Fiorina sings the praises of Islam, Ottoman Empire 'greatest civilization'

Photo by Chip Somodevilla/Getty Images

Former CEO and Chairwoman of the Board of Hewlett-Packard, Carly Fiorina may still be hearing the fading echoes of the praise heaped upon her by network pundits and GOP party insiders after her being informally declared the winner of the lower-tier Republican candidates debate last Aug. 6, 2015.
In the wake of the nationally televised debate, the gushing of television personalities and happily spilled ink from establishment Republican stalwarts certainly gave the impression that Fiorina has become the new darling of the conservative movement.
However, with a nation still in mourning for the mass slaughter of the 9/11 terrorist attacks that killed thousands, then-CEO Fiorina delivered a speech on Sept. 26, 2001 entitled "Technology, Business and Our Way of Life: What's Next" in Minneapolis, Minnesota.
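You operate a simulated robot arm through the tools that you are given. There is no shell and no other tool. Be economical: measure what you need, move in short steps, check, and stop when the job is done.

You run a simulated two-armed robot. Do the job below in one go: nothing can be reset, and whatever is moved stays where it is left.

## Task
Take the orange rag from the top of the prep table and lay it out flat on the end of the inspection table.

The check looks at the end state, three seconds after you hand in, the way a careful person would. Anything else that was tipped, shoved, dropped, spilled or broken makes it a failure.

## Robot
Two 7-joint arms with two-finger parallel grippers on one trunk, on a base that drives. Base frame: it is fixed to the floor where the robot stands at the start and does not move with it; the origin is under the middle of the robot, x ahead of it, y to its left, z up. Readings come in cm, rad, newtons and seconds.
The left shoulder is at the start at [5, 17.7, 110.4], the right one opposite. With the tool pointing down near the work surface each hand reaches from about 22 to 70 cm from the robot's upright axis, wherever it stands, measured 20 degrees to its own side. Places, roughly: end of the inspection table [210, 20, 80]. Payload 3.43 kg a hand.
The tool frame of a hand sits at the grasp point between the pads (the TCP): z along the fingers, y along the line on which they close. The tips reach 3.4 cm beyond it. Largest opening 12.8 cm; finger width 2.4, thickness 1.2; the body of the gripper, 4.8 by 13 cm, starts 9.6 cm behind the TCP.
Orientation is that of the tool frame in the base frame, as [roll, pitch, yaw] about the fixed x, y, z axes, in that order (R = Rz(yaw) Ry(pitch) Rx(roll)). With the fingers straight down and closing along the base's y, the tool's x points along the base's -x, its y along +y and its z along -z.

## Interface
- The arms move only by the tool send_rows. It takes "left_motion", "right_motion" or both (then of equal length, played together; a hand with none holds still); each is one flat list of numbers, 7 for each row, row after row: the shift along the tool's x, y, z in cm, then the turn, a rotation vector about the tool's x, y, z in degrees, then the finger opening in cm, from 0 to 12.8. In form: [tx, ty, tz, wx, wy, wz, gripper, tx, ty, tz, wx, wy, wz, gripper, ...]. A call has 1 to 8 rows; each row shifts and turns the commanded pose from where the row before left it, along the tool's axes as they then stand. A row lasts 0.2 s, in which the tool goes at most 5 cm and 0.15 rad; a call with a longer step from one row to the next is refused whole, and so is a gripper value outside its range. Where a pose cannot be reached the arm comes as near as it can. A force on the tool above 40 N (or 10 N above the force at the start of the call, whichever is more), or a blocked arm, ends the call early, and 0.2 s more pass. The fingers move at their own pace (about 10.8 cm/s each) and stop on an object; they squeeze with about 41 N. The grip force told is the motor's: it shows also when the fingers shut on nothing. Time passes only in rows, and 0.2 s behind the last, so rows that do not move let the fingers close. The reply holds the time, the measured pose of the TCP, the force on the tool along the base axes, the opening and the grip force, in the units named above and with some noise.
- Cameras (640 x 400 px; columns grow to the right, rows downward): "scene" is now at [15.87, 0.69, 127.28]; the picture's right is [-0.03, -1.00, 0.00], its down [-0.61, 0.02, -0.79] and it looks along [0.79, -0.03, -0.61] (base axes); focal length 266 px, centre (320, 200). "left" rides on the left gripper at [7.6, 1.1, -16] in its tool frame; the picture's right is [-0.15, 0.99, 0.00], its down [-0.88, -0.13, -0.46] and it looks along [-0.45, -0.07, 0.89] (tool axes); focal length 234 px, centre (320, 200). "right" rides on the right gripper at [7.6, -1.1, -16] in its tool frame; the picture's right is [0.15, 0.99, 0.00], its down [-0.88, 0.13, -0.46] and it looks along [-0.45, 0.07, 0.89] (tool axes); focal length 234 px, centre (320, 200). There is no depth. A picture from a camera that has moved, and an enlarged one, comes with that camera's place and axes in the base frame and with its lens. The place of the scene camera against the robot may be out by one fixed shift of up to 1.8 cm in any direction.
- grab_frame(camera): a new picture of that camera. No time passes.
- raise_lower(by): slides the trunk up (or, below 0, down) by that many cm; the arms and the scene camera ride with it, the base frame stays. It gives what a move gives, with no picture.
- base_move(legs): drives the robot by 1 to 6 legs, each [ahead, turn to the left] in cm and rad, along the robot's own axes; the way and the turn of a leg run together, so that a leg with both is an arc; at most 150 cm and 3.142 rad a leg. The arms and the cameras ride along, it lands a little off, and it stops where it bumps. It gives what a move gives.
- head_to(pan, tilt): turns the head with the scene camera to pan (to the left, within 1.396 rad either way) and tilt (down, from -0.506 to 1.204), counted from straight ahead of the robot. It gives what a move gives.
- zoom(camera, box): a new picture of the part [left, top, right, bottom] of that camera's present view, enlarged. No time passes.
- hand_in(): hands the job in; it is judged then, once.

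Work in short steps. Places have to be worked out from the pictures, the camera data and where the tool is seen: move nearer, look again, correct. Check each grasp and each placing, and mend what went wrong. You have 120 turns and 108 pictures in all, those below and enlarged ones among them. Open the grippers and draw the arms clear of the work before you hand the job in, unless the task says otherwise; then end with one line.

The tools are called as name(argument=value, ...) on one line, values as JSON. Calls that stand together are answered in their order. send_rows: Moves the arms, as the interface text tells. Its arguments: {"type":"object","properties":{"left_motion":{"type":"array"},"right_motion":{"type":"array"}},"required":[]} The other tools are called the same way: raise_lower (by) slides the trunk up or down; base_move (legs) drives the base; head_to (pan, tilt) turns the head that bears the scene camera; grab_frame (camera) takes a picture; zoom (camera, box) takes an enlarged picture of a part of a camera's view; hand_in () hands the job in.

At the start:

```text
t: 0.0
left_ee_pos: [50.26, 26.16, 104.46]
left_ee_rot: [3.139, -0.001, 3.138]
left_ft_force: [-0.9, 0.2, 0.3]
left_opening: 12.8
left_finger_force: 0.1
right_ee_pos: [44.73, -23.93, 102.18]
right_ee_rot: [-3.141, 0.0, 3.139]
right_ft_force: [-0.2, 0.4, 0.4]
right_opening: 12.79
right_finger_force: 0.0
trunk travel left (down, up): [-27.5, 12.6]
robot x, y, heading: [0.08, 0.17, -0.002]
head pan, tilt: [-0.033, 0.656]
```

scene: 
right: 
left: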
Initially expressing her personal shock and sorrow of the terrorist attack, Fiorina also made clear rather early in her speech of her worries regarding the safety and security of everyone in the Hewlett-Packard family. Fiorina also ensured in the opening breaths of her speech to express her "Concern for the security of our employees who are of Middle Eastern descent or who practice the Muslim religion here in the US and abroad." OK, fair enough.
The remainder of her talk was a rather college classroom-style lecture on corporate leadership. Until the end of her speech, that is. It was then that Fiorina made clear that she rated the Islamic world as "a civilization that was the greatest in the world." As an American who takes freedom of thought and speech quite seriously, Fiorina has every right to say and believe as she sees fit.
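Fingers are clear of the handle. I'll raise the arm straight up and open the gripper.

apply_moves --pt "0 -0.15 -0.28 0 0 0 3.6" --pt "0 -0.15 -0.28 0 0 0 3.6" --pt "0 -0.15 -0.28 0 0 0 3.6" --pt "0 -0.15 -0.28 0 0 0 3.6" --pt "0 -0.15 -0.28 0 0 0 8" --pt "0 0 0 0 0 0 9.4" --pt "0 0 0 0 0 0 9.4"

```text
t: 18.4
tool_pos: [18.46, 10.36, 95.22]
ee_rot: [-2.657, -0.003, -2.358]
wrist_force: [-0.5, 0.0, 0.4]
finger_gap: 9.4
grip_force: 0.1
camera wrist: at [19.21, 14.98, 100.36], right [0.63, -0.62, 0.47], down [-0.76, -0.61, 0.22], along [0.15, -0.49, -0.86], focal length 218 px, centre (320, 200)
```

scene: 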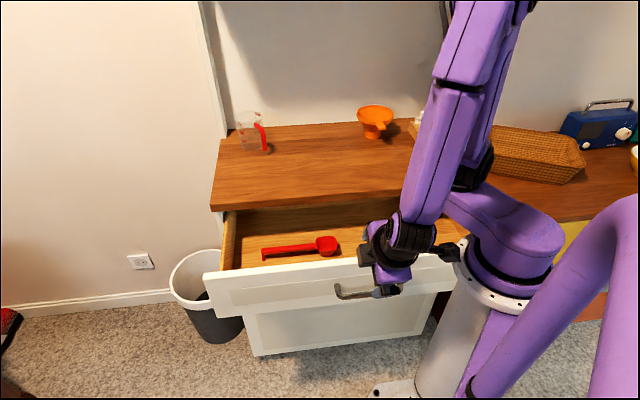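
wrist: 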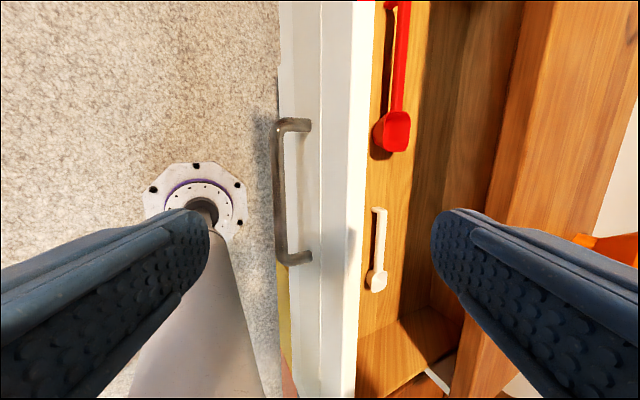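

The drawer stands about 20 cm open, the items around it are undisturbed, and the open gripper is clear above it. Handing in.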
If Carly Fiorina so desires to look upon the Islamic world as the greatest civilization in the world, I'll give probably the greatest response I've ever heard (courtesy of the late Andrew Breitbart), "So what?" If that's what she believes, then that's what she believes. Honestly, that's her call. I really don't care.
But I do take exception to her historical tall-tales and obvious swipes at Christendom and European civilization. I'd like to correct her blatantly non-objective and clearly unfair retelling of what was. Or at least give the other side of the story.
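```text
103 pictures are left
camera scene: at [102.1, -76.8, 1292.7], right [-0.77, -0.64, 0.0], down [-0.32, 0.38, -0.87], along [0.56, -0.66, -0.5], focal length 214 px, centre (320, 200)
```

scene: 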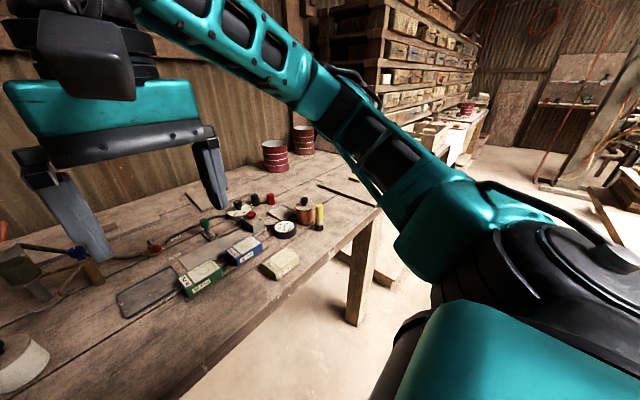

With that said, allow me to state her none-too-veiled cheap shots at Christendom are just that... cheap shots. And like all cheap shots, they deserve a counter.
As she said somewhat mysteriously towards the closing paragraphs, "There was once a civilization that was the greatest in the world." To whet the appetite and further pique the interest of her audience, she hinted the civilization in question was a "continental super-state that stretched from ocean to ocean, and from northern climes to tropics and deserts. Within its dominion lived hundreds of millions of people, of different creeds and ethnic origins." OK, not really much regarding historical inaccuracies or historical amnesia... yet.
It was then that Fiorina gave the first hint that she just may be stretch the truth thin whist describing this "greatest" civilization she was gushing on about. "Its armies were made up of people of many nationalities, and its military protection allowed a degree of peace and prosperity that had never been known. The reach of this civilization’s commerce extended from Latin America to China, and everywhere in between."
Hmm... Oh yeah. My appetite is whetted and my interest more than piqued. From there, Fiorina waxed poetically of this certain civilization gave the world "architects [who] designed buildings that defied gravity." No pun intended, but she finally let the genie out of the bottle when she praised those who created algebra.
Once she mentioned the scourge of tenth graders everywhere, I knew who she was talking about. But in all fairness, nothing she's said so far is factually wrong. I may disagree with her ranking Islamic civilization numero uno, but as I previously stated, that's her call. We're all entitled to our own opinion.
But I do take exception to her claiming Muslims were engaged in trade with Latin America. Unless you count Muslim Arabs selling black Africans to white slavers as "trade." Also, her claim that Islam spread to "northern climes"? Carly, the furthest Islam took root was the mountain of Afghanistan and the Caucus Mountains of southern Russia. Hardly "northern climes."
But I digress, at this point she pretty much spoke glowingly about Muslims writing love poems and star gazing. But then she tells the assembled audience that Islam has "paved the way for space travel and exploration." I believe an Italian named Galileo, and a Pole named Copernicus just may disagree.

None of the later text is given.